_YOUR OBJECTIVE_
Exactly repeat the material, dropping every picture from the copy.

_DATA EXTRACT_
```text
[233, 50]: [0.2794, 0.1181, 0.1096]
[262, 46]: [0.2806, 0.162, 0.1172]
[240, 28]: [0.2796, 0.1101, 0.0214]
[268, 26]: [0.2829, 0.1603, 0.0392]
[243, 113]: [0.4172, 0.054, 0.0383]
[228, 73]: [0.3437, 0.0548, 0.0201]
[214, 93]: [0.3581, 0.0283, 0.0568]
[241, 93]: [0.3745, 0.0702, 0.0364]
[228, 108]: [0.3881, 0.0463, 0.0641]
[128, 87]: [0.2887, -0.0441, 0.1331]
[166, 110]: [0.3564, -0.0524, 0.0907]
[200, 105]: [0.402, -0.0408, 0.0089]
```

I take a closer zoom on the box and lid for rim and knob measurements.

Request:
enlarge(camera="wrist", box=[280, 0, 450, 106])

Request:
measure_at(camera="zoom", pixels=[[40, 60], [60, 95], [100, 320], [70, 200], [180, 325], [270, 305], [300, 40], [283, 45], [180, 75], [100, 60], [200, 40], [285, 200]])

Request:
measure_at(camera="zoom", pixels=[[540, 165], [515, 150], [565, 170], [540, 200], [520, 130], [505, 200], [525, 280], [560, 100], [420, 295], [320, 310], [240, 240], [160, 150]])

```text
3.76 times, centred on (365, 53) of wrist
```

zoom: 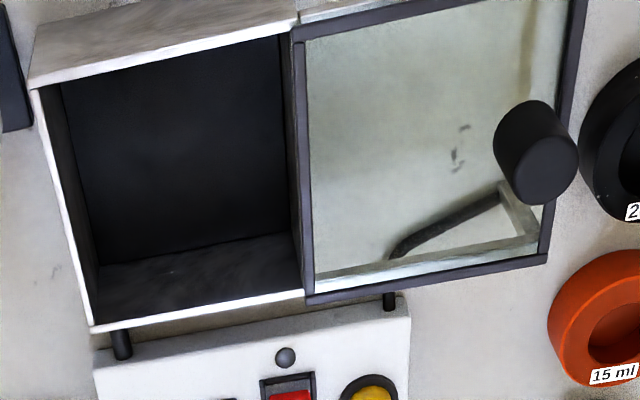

_WRITTEN SOLUTION_
```text
[233, 50]: [0.2794, 0.1181, 0.1096]
[262, 46]: [0.2806, 0.162, 0.1172]
[240, 28]: [0.2796, 0.1101, 0.0214]
[268, 26]: [0.2829, 0.1603, 0.0392]
[243, 113]: [0.4172, 0.054, 0.0383]
[228, 73]: [0.3437, 0.0548, 0.0201]
[214, 93]: [0.3581, 0.0283, 0.0568]
[241, 93]: [0.3745, 0.0702, 0.0364]
[228, 108]: [0.3881, 0.0463, 0.0641]
[128, 87]: [0.2887, -0.0441, 0.1331]
[166, 110]: [0.3564, -0.0524, 0.0907]
[200, 105]: [0.402, -0.0408, 0.0089]
```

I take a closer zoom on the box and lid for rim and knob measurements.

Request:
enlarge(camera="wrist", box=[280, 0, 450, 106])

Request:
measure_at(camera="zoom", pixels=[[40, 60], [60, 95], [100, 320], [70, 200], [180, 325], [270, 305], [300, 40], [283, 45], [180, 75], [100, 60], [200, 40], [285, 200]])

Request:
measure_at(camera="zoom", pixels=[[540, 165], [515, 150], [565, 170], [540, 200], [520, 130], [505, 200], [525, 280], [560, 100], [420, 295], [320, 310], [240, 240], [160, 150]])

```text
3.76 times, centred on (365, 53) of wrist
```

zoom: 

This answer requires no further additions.